TASK DESCRIPTION: The listing beneath should be written out in full, exactly as shown.

======== SOURCE EXCERPT ========

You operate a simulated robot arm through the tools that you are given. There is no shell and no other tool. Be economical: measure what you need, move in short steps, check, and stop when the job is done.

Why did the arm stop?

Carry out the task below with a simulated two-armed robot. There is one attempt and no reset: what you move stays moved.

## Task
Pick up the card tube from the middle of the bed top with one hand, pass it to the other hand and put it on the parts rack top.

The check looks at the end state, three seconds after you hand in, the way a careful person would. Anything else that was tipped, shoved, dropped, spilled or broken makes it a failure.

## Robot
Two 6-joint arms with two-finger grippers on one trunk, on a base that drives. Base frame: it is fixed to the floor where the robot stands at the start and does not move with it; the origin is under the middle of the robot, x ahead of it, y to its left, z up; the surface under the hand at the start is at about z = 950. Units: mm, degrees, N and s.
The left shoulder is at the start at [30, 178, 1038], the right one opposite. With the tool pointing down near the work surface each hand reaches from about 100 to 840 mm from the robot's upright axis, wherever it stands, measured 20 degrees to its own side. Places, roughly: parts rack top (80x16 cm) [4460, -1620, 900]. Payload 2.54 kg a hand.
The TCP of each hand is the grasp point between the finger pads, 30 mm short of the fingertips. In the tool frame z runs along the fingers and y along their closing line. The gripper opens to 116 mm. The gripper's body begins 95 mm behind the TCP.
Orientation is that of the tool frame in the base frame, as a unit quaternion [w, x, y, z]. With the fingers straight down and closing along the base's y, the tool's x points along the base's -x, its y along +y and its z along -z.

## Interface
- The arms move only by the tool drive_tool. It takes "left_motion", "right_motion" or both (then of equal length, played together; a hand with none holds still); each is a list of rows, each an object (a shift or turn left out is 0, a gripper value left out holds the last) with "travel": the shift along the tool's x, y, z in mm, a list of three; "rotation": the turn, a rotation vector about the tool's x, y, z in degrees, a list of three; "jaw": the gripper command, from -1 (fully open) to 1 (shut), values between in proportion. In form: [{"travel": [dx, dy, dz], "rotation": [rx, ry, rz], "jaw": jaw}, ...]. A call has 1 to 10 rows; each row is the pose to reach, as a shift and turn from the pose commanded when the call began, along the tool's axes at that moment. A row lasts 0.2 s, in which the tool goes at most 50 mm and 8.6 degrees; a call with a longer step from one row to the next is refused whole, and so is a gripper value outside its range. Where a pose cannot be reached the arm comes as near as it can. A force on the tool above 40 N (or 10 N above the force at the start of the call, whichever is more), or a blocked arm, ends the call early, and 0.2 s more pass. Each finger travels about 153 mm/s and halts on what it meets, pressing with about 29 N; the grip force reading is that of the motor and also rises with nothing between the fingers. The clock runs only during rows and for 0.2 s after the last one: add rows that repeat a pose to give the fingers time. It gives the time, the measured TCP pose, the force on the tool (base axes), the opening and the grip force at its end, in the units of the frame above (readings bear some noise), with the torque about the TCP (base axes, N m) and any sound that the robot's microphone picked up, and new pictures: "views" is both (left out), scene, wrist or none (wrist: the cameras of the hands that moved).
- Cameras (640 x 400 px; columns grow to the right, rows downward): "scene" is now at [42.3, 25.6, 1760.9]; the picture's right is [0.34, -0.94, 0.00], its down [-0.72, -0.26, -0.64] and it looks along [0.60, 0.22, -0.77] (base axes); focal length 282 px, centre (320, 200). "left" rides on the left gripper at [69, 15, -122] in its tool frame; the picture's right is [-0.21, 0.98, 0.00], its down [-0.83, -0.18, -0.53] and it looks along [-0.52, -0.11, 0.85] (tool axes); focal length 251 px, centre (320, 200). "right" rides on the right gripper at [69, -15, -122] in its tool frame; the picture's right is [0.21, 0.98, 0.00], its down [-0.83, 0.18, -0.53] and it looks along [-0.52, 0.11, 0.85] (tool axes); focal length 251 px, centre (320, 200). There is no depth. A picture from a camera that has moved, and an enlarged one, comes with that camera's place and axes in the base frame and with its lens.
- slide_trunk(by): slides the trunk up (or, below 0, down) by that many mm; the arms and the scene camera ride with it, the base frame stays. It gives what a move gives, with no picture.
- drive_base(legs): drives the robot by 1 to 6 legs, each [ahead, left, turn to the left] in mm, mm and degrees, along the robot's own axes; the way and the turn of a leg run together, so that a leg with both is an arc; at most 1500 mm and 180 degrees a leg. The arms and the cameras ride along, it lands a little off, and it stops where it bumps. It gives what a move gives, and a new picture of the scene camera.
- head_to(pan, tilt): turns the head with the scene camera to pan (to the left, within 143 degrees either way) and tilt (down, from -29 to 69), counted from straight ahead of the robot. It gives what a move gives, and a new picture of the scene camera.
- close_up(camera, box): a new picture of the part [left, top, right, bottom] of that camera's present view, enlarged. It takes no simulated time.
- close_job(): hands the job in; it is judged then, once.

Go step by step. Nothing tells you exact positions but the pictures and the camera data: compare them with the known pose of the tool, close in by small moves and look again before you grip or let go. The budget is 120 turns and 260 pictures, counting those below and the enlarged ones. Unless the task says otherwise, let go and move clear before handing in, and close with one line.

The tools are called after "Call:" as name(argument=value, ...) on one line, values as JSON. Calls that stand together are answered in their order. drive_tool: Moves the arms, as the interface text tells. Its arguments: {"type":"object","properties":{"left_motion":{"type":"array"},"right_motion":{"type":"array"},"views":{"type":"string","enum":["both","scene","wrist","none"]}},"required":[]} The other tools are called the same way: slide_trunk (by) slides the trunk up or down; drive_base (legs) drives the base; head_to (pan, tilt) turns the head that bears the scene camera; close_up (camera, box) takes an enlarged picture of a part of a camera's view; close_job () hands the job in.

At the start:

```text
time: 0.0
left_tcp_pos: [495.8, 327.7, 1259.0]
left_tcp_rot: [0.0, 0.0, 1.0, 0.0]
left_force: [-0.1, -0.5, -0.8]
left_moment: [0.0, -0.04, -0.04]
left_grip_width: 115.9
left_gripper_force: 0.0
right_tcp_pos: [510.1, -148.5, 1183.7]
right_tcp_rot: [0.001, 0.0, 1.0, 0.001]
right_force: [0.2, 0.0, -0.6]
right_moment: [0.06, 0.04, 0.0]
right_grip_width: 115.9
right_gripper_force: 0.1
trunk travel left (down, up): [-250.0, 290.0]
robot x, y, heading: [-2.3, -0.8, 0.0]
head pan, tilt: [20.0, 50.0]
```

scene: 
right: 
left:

========

SOLUTION BELOW:
You operate a simulated robot arm through the tools that you are given. There is no shell and no other tool. Be economical: measure what you need, move in short steps, check, and stop when the job is done.

Why did the arm stop?

Carry out the task below with a simulated two-armed robot. There is one attempt and no reset: what you move stays moved.

## Task
Pick up the card tube from the middle of the bed top with one hand, pass it to the other hand and put it on the parts rack top.

The check looks at the end state, three seconds after you hand in, the way a careful person would. Anything else that was tipped, shoved, dropped, spilled or broken makes it a failure.

## Robot
Two 6-joint arms with two-finger grippers on one trunk, on a base that drives. Base frame: it is fixed to the floor where the robot stands at the start and does not move with it; the origin is under the middle of the robot, x ahead of it, y to its left, z up; the surface under the hand at the start is at about z = 950. Units: mm, degrees, N and s.
The left shoulder is at the start at [30, 178, 1038], the right one opposite. With the tool pointing down near the work surface each hand reaches from about 100 to 840 mm from the robot's upright axis, wherever it stands, measured 20 degrees to its own side. Places, roughly: parts rack top (80x16 cm) [4460, -1620, 900]. Payload 2.54 kg a hand.
The TCP of each hand is the grasp point between the finger pads, 30 mm short of the fingertips. In the tool frame z runs along the fingers and y along their closing line. The gripper opens to 116 mm. The gripper's body begins 95 mm behind the TCP.
Orientation is that of the tool frame in the base frame, as a unit quaternion [w, x, y, z]. With the fingers straight down and closing along the base's y, the tool's x points along the base's -x, its y along +y and its z along -z.

## Interface
- The arms move only by the tool drive_tool. It takes "left_motion", "right_motion" or both (then of equal length, played together; a hand with none holds still); each is a list of rows, each an object (a shift or turn left out is 0, a gripper value left out holds the last) with "travel": the shift along the tool's x, y, z in mm, a list of three; "rotation": the turn, a rotation vector about the tool's x, y, z in degrees, a list of three; "jaw": the gripper command, from -1 (fully open) to 1 (shut), values between in proportion. In form: [{"travel": [dx, dy, dz], "rotation": [rx, ry, rz], "jaw": jaw}, ...]. A call has 1 to 10 rows; each row is the pose to reach, as a shift and turn from the pose commanded when the call began, along the tool's axes at that moment. A row lasts 0.2 s, in which the tool goes at most 50 mm and 8.6 degrees; a call with a longer step from one row to the next is refused whole, and so is a gripper value outside its range. Where a pose cannot be reached the arm comes as near as it can. A force on the tool above 40 N (or 10 N above the force at the start of the call, whichever is more), or a blocked arm, ends the call early, and 0.2 s more pass. Each finger travels about 153 mm/s and halts on what it meets, pressing with about 29 N; the grip force reading is that of the motor and also rises with nothing between the fingers. The clock runs only during rows and for 0.2 s after the last one: add rows that repeat a pose to give the fingers time. It gives the time, the measured TCP pose, the force on the tool (base axes), the opening and the grip force at its end, in the units of the frame above (readings bear some noise), with the torque about the TCP (base axes, N m) and any sound that the robot's microphone picked up, and new pictures: "views" is both (left out), scene, wrist or none (wrist: the cameras of the hands that moved).
- Cameras (640 x 400 px; columns grow to the right, rows downward): "scene" is now at [42.3, 25.6, 1760.9]; the picture's right is [0.34, -0.94, 0.00], its down [-0.72, -0.26, -0.64] and it looks along [0.60, 0.22, -0.77] (base axes); focal length 282 px, centre (320, 200). "left" rides on the left gripper at [69, 15, -122] in its tool frame; the picture's right is [-0.21, 0.98, 0.00], its down [-0.83, -0.18, -0.53] and it looks along [-0.52, -0.11, 0.85] (tool axes); focal length 251 px, centre (320, 200). "right" rides on the right gripper at [69, -15, -122] in its tool frame; the picture's right is [0.21, 0.98, 0.00], its down [-0.83, 0.18, -0.53] and it looks along [-0.52, 0.11, 0.85] (tool axes); focal length 251 px, centre (320, 200). There is no depth. A picture from a camera that has moved, and an enlarged one, comes with that camera's place and axes in the base frame and with its lens.
- slide_trunk(by): slides the trunk up (or, below 0, down) by that many mm; the arms and the scene camera ride with it, the base frame stays. It gives what a move gives, with no picture.
- drive_base(legs): drives the robot by 1 to 6 legs, each [ahead, left, turn to the left] in mm, mm and degrees, along the robot's own axes; the way and the turn of a leg run together, so that a leg with both is an arc; at most 1500 mm and 180 degrees a leg. The arms and the cameras ride along, it lands a little off, and it stops where it bumps. It gives what a move gives, and a new picture of the scene camera.
- head_to(pan, tilt): turns the head with the scene camera to pan (to the left, within 143 degrees either way) and tilt (down, from -29 to 69), counted from straight ahead of the robot. It gives what a move gives, and a new picture of the scene camera.
- close_up(camera, box): a new picture of the part [left, top, right, bottom] of that camera's present view, enlarged. It takes no simulated time.
- close_job(): hands the job in; it is judged then, once.

Go step by step. Nothing tells you exact positions but the pictures and the camera data: compare them with the known pose of the tool, close in by small moves and look again before you grip or let go. The budget is 120 turns and 260 pictures, counting those below and the enlarged ones. Unless the task says otherwise, let go and move clear before handing in, and close with one line.

The tools are called after "Call:" as name(argument=value, ...) on one line, values as JSON. Calls that stand together are answered in their order. drive_tool: Moves the arms, as the interface text tells. Its arguments: {"type":"object","properties":{"left_motion":{"type":"array"},"right_motion":{"type":"array"},"views":{"type":"string","enum":["both","scene","wrist","none"]}},"required":[]} The other tools are called the same way: slide_trunk (by) slides the trunk up or down; drive_base (legs) drives the base; head_to (pan, tilt) turns the head that bears the scene camera; close_up (camera, box) takes an enlarged picture of a part of a camera's view; close_job () hands the job in.

At the start:

```text
time: 0.0
left_tcp_pos: [495.8, 327.7, 1259.0]
left_tcp_rot: [0.0, 0.0, 1.0, 0.0]
left_force: [-0.1, -0.5, -0.8]
left_moment: [0.0, -0.04, -0.04]
left_grip_width: 115.9
left_gripper_force: 0.0
right_tcp_pos: [510.1, -148.5, 1183.7]
right_tcp_rot: [0.001, 0.0, 1.0, 0.001]
right_force: [0.2, 0.0, -0.6]
right_moment: [0.06, 0.04, 0.0]
right_grip_width: 115.9
right_gripper_force: 0.1
trunk travel left (down, up): [-250.0, 290.0]
robot x, y, heading: [-2.3, -0.8, 0.0]
head pan, tilt: [20.0, 50.0]
```

scene: 
right: 
left:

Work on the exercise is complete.